Since we were socked in and had already done the cone-portion of Lowe’s, we turned around at Thunderstorm where we promptly got stuck in a windy rain storm. All politely above the tree line!
Many of the rocks were unstable as we moved from the junction toward the tree line. We hit the true summit of Abigail Adams, which was no feat by any means, and after that, it was all rain until Gray Knob! Thankfully, the rain stopped here, a great relief as the lower portions of the slopes did not need to be any wetter.
Gray Knob was a gorgeous sight. I peeked inside and met the caretaker, Lea, whose name I only figured out because RMC posted her on Instagram that night. What a coincidence! While Liz took a seat, I walked about 3 minutes towards Crag Camp for the spring where two plentiful pipes with ice-cold water poured by the Nalgene-full.
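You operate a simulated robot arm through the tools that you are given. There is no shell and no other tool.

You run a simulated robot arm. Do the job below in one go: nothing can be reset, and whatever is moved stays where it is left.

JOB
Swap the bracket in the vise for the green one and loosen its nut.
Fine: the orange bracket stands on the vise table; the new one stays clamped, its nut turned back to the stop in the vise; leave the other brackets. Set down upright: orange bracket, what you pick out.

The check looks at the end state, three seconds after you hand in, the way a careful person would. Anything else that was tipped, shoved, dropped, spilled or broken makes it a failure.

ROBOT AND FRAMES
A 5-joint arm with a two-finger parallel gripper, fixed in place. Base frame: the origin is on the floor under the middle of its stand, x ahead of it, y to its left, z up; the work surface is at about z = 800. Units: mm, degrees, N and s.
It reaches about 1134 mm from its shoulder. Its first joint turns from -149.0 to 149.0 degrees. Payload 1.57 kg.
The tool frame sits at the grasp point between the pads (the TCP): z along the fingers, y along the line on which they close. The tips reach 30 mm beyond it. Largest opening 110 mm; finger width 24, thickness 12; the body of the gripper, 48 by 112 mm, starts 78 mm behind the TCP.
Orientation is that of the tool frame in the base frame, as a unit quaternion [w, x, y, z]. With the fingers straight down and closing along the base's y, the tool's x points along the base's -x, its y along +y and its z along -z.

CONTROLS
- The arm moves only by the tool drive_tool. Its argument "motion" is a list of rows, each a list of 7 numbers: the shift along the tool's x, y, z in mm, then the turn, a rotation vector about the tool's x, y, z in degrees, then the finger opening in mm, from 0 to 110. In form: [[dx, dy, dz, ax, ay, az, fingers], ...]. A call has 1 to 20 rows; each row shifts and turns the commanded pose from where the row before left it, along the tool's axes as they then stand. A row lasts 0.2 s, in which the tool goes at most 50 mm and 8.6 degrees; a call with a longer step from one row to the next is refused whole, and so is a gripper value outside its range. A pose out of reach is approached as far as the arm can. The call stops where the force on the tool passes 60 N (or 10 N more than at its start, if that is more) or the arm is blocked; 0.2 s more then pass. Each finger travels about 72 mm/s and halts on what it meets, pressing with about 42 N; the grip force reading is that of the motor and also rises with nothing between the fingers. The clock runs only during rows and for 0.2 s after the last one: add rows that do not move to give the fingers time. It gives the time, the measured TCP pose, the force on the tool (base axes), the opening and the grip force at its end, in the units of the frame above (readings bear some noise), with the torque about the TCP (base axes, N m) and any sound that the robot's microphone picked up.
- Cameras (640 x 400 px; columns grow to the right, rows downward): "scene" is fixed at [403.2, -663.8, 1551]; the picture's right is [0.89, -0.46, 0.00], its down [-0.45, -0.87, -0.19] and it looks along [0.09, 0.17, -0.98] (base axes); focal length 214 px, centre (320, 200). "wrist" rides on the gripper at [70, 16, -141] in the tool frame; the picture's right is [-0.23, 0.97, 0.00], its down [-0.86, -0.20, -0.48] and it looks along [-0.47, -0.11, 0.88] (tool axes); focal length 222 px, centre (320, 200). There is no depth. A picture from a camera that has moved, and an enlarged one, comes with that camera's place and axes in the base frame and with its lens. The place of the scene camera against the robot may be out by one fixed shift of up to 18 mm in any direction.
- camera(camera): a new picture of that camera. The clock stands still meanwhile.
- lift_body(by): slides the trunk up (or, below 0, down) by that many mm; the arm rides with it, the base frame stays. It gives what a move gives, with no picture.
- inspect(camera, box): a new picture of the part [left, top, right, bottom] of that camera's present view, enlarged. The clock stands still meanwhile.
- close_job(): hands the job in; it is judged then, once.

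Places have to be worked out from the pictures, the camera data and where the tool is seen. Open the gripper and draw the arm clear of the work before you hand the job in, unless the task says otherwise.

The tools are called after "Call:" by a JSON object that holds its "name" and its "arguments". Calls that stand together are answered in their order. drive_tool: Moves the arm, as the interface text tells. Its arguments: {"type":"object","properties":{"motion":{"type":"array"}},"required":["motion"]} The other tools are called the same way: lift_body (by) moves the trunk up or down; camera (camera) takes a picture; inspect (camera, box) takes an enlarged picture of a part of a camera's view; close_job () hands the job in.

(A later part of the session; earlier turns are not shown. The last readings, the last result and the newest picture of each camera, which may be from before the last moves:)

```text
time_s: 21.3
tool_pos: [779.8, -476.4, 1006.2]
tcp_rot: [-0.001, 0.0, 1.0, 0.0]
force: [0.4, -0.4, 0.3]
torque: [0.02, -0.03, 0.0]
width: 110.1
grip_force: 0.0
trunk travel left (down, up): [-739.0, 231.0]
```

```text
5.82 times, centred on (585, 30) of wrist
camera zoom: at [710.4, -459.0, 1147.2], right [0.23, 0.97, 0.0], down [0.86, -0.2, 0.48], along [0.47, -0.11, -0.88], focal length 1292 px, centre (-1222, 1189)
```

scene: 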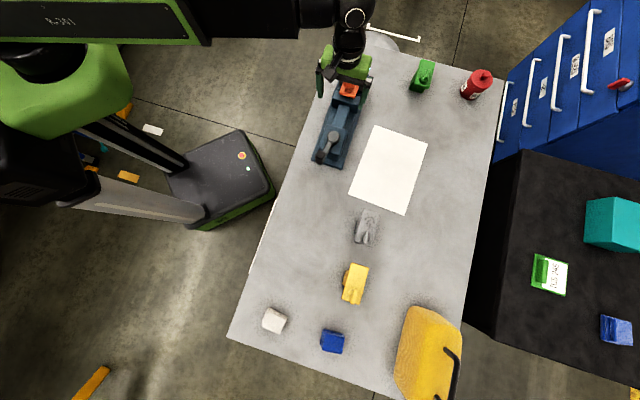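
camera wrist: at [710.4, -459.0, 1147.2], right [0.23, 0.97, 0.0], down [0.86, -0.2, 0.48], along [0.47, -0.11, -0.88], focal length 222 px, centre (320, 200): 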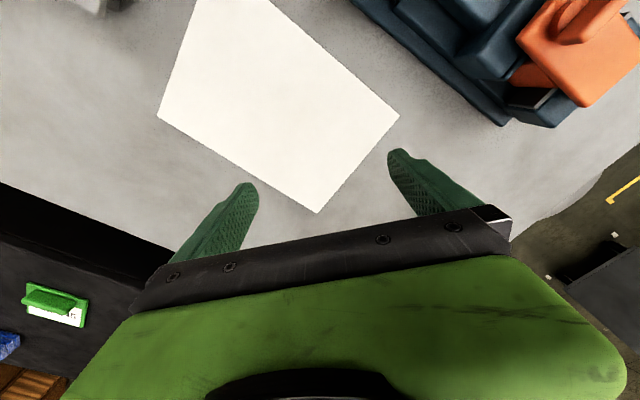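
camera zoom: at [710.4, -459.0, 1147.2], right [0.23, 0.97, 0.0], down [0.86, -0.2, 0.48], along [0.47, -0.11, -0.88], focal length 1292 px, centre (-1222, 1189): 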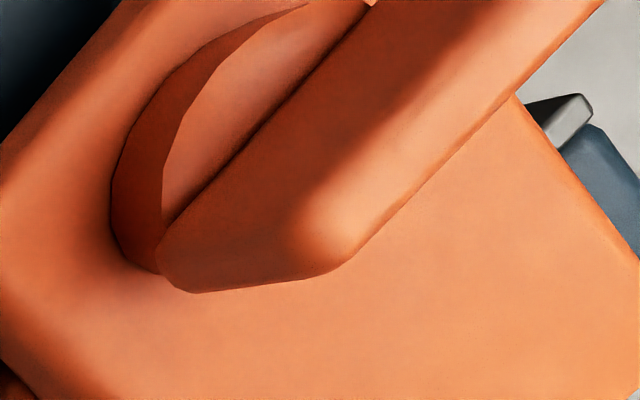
I filtered the water, just in case, and we made our way down much faster. Despite losing a lot of elevation, the footing was reasonable the whole time- only mild sections of wet rock annoyance around Log Cabin! Most notably, there is a very wet and mossy slab right after the junction with Log Cabin Cutoff.
The Log Cabin was highly reminiscent of a Long Trail shelter- a weird smell about it, no door, and sturdy as hell. Good quality craftsmanship by the RMC, as usual.
After the cabin, we soon intersected back with the repeat section of Lowe’s, which felt much longer on soggy feet than the morning. My feet were so wet that I slipped on the hardwood floors and into a generous split as soon as I took my shoes off. Yikes.
This past Wednesday’s jaunt up Adams was rewarding, physically validating, and something I wish I’d been able to write about sooner! But, despite the fact I always got these on time during the school year, summer homework is apparently much more involved!